Problem details >> What does the extract say from "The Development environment" through "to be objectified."? Give the exact wording.

---------- Extract ----------

NUMA, EBS, ECM, Hyperion, GoldenGate and JDE
Infrastructure Sizing for Essbase (part 2)
Methods for Estimating
We want to recommend not to purchase Production hardware before Production user (software and business) requirement details are known. We do not know of any way to estimate hardware specifications for requirements that are not quantified in some tangible way. Every infrastructure estimation is based upon an explicit or implicit model of what the use cases will actually be.
Develop in Stages, Purchase in Stages
Ideally you will design your system to have three environments: Development, Test/QA and Production. We promote that you begin by investing in a Development environment.
The Development environment is not used for QA, or performance testing. It only needs to be configured to enable developers to do their work capturing user business requirements. During the initial development phase, business requirements are modeled, and the batch processes required to support them start to be understood. Through the iterations of the development process, the hardware configurations required to support processing requirements start to be objectified.
In this way, a Development environment helps empirically to define the requirements for a QA. And because QA needs to be as close to identical with Production as possible, the QA infrastructure defines what is required for Production.
This observation is accurate because of the strict demands of change management. It is not possible to predict the impact of a change in one architecture based on the impact that the change has on an architecturally different one. So QA needs to be a duplicate of Production. Opting to use a single box for Development and QA locks you in a paradox: You need to estimate your Production infrastructure specifications before you know your Production infrastructure requirements.

---------- Information supplied ----------

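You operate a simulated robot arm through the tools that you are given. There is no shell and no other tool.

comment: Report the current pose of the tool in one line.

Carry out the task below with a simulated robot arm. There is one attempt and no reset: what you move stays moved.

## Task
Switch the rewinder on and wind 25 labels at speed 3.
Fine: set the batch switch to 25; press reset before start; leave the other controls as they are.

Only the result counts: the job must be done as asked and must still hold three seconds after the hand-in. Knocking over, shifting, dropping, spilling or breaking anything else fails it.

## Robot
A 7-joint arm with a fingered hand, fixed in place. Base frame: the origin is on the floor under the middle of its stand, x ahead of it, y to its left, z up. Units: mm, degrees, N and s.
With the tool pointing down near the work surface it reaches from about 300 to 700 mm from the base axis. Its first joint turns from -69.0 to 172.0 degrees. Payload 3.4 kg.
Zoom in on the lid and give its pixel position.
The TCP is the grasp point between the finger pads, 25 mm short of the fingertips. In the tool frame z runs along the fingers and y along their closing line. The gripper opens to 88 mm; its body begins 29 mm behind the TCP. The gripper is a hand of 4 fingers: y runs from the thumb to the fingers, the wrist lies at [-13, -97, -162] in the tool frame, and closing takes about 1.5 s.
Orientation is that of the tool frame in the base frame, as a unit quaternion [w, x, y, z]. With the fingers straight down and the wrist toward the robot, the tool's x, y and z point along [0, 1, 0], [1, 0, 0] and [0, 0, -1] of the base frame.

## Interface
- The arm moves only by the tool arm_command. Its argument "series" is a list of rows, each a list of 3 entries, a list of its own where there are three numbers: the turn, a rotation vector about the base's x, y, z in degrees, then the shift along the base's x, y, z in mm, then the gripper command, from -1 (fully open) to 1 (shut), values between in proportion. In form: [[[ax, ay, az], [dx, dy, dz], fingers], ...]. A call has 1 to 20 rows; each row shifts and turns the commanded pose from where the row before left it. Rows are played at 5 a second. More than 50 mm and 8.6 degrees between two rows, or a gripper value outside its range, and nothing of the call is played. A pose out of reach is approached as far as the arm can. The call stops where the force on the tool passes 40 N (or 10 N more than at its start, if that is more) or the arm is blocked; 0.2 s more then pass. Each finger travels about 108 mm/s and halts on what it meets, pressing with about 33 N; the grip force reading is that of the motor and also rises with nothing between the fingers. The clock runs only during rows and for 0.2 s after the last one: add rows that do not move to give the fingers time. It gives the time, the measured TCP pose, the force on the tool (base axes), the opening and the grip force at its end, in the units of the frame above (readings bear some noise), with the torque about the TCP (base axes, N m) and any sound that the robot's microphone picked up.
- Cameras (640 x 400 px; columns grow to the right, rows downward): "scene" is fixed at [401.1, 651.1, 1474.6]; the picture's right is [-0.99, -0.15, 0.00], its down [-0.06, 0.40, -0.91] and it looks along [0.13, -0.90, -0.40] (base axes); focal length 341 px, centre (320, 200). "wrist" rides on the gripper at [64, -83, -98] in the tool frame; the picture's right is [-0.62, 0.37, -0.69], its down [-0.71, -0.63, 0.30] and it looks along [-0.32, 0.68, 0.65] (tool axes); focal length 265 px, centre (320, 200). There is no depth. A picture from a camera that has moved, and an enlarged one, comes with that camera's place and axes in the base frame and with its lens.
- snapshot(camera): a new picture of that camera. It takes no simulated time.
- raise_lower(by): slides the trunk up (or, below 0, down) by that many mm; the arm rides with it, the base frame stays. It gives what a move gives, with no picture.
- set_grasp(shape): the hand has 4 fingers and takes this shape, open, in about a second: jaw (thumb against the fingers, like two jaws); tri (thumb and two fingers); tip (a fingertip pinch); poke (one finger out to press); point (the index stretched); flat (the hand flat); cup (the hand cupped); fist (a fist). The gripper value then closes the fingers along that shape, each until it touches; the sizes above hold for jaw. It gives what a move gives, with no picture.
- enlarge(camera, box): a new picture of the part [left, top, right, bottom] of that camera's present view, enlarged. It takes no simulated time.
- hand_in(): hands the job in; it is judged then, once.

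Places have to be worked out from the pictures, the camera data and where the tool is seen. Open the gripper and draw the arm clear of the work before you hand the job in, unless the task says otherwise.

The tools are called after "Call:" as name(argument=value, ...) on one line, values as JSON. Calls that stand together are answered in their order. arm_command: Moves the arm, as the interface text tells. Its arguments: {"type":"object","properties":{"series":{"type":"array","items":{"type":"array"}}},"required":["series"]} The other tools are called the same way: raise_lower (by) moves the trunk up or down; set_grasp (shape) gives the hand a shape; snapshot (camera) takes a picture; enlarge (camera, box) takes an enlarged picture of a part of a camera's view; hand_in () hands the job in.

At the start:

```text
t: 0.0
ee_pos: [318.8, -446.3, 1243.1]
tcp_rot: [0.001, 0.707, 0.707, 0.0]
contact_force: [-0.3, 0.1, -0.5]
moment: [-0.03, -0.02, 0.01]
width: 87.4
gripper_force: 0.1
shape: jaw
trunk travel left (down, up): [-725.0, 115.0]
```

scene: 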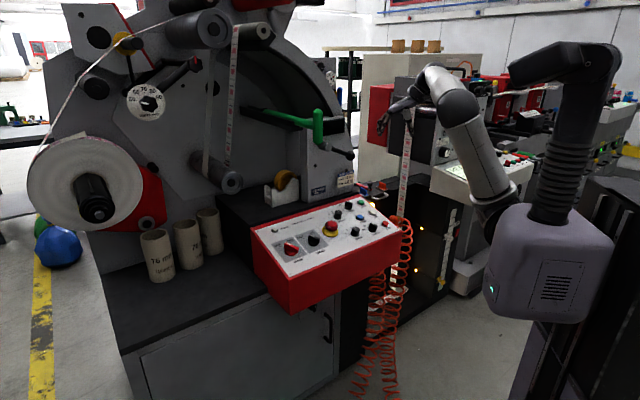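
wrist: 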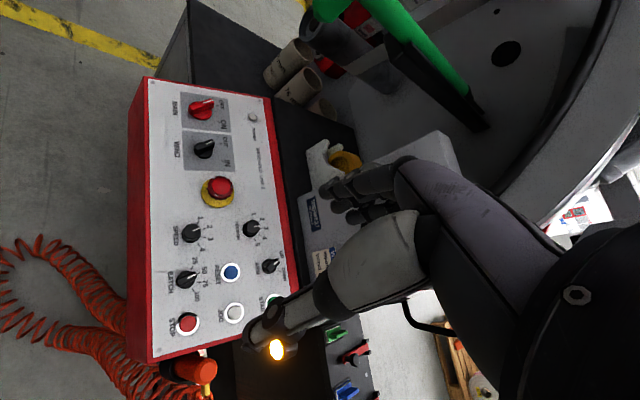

----------

Expected answer >>
The Development environment is not used for QA, or performance testing. It only needs to be configured to enable developers to do their work capturing user business requirements. During the initial development phase, business requirements are modeled, and the batch processes required to support them start to be understood. Through the iterations of the development process, the hardware configurations required to support processing requirements start to be objectified.